═════ Raw data ═════

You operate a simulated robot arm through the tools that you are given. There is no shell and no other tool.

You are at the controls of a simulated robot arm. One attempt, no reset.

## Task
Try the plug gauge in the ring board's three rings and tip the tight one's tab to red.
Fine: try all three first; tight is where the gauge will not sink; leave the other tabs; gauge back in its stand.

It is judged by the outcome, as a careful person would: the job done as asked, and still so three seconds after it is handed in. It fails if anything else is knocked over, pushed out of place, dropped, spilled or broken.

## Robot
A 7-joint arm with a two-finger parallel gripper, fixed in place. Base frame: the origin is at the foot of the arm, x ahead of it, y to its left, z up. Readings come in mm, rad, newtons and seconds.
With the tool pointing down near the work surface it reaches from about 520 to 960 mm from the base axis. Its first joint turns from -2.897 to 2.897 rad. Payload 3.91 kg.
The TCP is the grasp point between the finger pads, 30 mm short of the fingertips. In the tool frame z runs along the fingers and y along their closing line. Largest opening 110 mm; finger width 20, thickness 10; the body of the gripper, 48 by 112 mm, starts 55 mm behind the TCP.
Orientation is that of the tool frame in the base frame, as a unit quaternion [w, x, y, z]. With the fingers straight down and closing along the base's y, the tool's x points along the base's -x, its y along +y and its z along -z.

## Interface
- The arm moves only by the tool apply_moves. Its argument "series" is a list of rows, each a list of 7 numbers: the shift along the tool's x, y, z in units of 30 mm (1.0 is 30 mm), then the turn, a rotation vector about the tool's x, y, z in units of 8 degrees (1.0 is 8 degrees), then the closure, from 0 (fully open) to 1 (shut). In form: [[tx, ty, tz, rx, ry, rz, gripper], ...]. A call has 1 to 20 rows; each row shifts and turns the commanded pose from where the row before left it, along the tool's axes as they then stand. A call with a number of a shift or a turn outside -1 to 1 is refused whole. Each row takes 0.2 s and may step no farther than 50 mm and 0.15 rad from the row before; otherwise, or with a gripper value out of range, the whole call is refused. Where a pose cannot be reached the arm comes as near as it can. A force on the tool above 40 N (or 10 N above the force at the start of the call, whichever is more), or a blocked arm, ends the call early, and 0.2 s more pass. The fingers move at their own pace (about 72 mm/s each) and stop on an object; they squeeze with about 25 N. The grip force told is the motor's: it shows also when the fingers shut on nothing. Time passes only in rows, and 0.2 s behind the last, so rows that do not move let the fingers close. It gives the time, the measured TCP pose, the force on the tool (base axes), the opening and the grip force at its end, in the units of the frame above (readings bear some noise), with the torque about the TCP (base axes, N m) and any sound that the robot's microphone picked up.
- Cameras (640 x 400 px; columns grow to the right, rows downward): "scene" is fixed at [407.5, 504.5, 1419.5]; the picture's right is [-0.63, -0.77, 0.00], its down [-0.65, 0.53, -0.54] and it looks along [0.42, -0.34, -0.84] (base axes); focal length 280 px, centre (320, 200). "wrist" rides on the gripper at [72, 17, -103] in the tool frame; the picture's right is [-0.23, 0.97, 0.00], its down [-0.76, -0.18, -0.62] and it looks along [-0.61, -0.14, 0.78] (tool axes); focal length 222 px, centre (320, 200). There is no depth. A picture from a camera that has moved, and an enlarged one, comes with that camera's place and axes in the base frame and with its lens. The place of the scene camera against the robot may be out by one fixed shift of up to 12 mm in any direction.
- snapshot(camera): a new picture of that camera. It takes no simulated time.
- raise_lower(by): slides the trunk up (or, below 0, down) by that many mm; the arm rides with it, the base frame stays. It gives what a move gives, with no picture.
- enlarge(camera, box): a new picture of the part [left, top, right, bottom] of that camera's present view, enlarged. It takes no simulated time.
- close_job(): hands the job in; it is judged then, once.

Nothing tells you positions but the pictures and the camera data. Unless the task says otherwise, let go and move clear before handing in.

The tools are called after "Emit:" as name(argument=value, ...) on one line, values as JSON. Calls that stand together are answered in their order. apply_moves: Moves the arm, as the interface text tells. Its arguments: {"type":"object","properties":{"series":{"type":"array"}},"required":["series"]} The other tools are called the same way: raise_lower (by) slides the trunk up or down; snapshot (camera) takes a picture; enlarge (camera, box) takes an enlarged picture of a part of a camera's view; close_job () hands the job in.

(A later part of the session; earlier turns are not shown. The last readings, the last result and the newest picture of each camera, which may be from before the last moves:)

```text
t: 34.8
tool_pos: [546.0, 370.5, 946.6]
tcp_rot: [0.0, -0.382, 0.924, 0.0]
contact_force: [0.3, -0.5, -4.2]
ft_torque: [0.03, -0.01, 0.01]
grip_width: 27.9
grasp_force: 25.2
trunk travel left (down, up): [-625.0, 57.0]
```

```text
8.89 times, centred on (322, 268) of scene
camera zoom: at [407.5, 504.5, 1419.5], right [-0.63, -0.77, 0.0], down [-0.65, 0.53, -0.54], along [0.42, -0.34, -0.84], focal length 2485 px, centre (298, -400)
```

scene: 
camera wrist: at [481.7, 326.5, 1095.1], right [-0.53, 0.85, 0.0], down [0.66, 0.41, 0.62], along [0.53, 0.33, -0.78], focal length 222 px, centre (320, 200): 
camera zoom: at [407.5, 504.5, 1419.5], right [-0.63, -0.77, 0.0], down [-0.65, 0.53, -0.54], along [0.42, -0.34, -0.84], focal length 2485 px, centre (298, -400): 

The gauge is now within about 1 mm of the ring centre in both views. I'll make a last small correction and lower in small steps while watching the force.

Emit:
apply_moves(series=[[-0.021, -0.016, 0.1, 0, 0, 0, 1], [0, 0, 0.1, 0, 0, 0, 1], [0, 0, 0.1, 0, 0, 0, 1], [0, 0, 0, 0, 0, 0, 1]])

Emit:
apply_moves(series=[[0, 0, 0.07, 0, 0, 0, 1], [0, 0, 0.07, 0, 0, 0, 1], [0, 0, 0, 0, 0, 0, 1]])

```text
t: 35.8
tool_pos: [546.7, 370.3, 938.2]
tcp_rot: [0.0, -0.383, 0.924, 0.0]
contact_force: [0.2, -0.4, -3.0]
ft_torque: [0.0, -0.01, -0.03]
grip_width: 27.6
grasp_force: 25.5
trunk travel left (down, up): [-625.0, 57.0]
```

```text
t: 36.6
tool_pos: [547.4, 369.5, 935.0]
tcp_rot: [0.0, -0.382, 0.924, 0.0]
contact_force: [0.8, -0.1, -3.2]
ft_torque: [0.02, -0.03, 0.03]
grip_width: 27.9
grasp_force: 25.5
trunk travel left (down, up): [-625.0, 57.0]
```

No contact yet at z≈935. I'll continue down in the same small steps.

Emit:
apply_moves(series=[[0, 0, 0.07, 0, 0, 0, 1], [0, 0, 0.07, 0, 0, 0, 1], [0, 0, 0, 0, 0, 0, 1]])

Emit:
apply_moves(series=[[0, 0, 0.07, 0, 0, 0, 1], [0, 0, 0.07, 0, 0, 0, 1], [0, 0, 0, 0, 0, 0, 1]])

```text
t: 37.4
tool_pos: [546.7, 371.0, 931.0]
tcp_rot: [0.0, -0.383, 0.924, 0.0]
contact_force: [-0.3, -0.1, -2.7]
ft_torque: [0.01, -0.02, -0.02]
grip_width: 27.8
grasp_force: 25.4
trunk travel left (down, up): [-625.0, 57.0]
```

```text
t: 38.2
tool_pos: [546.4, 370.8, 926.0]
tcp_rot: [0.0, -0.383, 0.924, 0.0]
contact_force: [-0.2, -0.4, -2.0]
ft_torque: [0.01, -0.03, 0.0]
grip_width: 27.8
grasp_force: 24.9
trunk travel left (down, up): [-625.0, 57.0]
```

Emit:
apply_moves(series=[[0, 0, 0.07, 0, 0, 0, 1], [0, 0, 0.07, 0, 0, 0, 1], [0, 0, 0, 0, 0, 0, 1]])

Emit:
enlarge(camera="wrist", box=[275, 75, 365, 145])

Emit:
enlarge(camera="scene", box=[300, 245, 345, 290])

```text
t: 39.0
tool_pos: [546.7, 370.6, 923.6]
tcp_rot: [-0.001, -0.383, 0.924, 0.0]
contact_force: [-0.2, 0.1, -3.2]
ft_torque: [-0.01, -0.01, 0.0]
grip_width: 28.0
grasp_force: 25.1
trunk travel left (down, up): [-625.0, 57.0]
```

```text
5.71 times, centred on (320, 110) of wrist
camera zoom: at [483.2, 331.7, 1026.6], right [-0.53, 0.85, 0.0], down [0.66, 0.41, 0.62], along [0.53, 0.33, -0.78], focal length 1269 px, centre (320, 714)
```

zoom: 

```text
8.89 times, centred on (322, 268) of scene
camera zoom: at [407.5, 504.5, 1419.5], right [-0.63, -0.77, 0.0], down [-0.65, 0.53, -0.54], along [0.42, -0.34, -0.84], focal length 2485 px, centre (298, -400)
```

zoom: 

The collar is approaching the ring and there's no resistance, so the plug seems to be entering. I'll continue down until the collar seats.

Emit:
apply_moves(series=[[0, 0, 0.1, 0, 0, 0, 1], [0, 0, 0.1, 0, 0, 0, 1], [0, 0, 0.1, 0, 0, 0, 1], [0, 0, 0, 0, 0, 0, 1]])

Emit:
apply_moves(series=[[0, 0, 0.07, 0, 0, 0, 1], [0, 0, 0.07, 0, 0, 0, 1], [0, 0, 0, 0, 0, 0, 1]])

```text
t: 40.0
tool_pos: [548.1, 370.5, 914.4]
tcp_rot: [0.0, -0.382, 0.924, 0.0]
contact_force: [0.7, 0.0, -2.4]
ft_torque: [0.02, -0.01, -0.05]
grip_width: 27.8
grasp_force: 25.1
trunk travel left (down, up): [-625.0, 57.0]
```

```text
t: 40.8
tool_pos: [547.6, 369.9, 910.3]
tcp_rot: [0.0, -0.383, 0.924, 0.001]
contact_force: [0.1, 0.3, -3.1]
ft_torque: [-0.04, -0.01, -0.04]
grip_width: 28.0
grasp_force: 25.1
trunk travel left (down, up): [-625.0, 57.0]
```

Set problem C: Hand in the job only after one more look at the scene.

═════ Source passage ═════

A professor emeritus in ethnic studies at California State University, East Bay, Roxanne Dunbar-Ortiz has been active in the international Indigenous movement for more than four decades. She grew up in rural Oklahoma in a tenant farming family. Dunbar-Ortiz is the winner of the 2017 Lannan Cultural Freedom Prize and is the New York Times bestselling author or editor of many books, including An Indigenous Peoples’ History of the United States—a recipient of the 2015 American Book Award. She lives in San Francisco.

Maylei Blackwell (MB): Roxanne, before we get to the heart of your new book on the relationship between settler colonialism and immigration, I just want to say I’m thrilled be in conversation with you because, for me, you are one of the most important public historians out there. We first met in the Bay Area in the 1990s. I remember you helped guide our work with the Indigenous People’s Caucus at the World Conference against Racism in Durban, South Africa, in 2001. You helped us as younger activists to historicize the struggles for Indigenous self-determination on the international level.

Roxanne Dunbar-Ortiz (RDO): I remember you from 518 Valencia, the old Communist Party building there, where we would run into each other, usually visiting Betita Martínez, who had a small office there. We really miss you in the Bay Area.

MB: You’ve been not only a historian but a participant in so many key issues and movements, from your early days in radical feminism to the American Indian Movement, the Central American Solidarity Movement, as well as through key books, from your memoirs to the Indigenous Peoples’ History of the United States, your book on the Second Amendment, Loaded: A Disarming History, and now your new book, Not a Nation of Immigrants. Can you walk us through your trajectory as a writer, activist, thinker?

RDO: The trajectory actually predates my activism. I grew up in rural Oklahoma, got married at 18, then we moved to San Francisco. But I had always wanted to be a writer. I grew up very poor. My family was sharecroppers, tenant farmers. So, I didn’t really get politicized; instead, with the Beatnik era, it was more of a cultural change. We heard about Ferlinghetti and Ginsberg and Kerouac, and we wanted to go to San Francisco and join the Beatniks.

My husband-to-be was an engineering student at University of Oklahoma, and his best friend was a Palestinian, Saîd Abu Lughod. I absorbed his analysis over two years. Saîd had a big effect on me for understanding US imperialism, Western imperialism, colonialism. He would say, “Look around here in Oklahoma, this is Indian territory, that is segregation of the Native people on Reservations.” That was a fundamental building block for my political and scholarly trajectory.

When we moved to San Francisco in 1960, I enrolled in San Francisco State. And I fell in love in the first history course I took, world history: it just blew my mind. And, moreover, it was a very active campus: there was the Civil Rights Movement, there were students organizing.

I got invited to come and hear this person I had never heard of called Malcolm X. I actually sat in a classroom, with about 20 other people—all of them from the Community Party, or the Black Nationalists, the Black Muslims—hearing this prophet. It was the most extraordinary thing. It shifted my entire understanding of racism, of racial capitalism. We didn’t even have that word then, but that is really what he was talking about.

I didn’t go to the many demonstrations. I watched them on TV. I felt you had to be invited. I come from rural Oklahoma; you don’t go somewhere with strangers without being invited. Finally, when I was at UCLA a couple of years later, someone said, let’s go to this demonstration. I said, okay.

MB: You finally got your invitation.

RDO: I went on to get my doctorate in history at UCLA, and that was the time of the ’60s, the Watts Uprising, and the explosion in the cities all over the country and the Vietnam War. That is when I became a student and community activist.

═════

Set problem A: Set down the source passage as it stands from "I didn’t go" to "got your invitation.", and nothing more.
Set problem B: Write the next part of the source passage, the one that starts with "A professor emeritus in".

Exercise output A:
I didn’t go to the many demonstrations. I watched them on TV. I felt you had to be invited. I come from rural Oklahoma; you don’t go somewhere with strangers without being invited. Finally, when I was at UCLA a couple of years later, someone said, let’s go to this demonstration. I said, okay.

MB: You finally got your invitation.

Exercise output B:
I also became active in the Anti-Apartheid Movement because there were African National Congress (ANC) exiles from South Africa studying there and they were friends. I spent the summer in London in 1967 volunteering with the ANC. And the more I learned and absorbed—and with the Vietnam War at its height—I made the decision I had to quit graduate school. I’ve got to do this. And so I took off for five years and was only an activist. But I was writing all the time.

After a few years, when the war was ending, and there was a lot of factionalism on the left and Nixon was doing a very right-wing thing, I realized I needed to have a regular job. I had been teaching as an instructor in Boston. So, at that time, Juan Gómez Quiñones, who had been a fellow graduate student with me, became a full professor at the University of California, and he said, “Why don’t you come back and do your dissertation?” That he would be my chair. So I went back.

My dissertation was on the history of land tenure in New Mexico. And I got pulled into the American Indian Movement and International Indian Treaty Council, first as an expert witness and then as a volunteer staff person for the international work. So that was in the ’70s. I published a book on the treaties and was working on the book Indians of the Americas. And then the Contra War began.

MB: [Holds up the book] Yes! I’ve got my copy right here.

RDO: I was very supportive of the Sandinistas in Nicaragua. There was a large population of Nicaraguans in San Francisco who were exiles from Somoza, the dictator in Nicaragua. And they were friends and fellow students at San Francisco State. They all left to go back after the revolution. And so I got invited down as part of a trade union delegation to see what was going on. This was 1981, when the US was already starting up a planned overthrow; Reagan had just gotten elected, and in his platform he promised to get rid of communism in Central America.

I was consumed with that. I took 100 different trips down, doing reports that I would submit to the United Nations Division of Human Rights, and present to the UN Working Group on Indigenous Peoples.

So out of that eventually came my memoir of the Contra War, Blood on the Border. But then I started also feeling like I had to go back to my own upbringing. Because so many things in rural Nicaragua reminded me of growing up in Oklahoma: how poor the people were, how they didn’t have good drinking water, how the educational system was lacking, and especially the presence of US evangelical missionaries supporting the Contras. I had grown up Southern Baptist. I just felt a kinship with this place.

MB: That is so powerful. I want to get to your new book. Since this really is at the heart of what you are saying, can you explain just what is the relationship between settler colonialism and immigration?

RDO: Some scholars and activists would say everyone who comes from somewhere else is an immigrant, or is a settler—not an immigrant, a settler. Something about that didn’t seem right. What I was trying to work through is how immigrants become settlers, because, settler colonialism is a very specific type of colonialism.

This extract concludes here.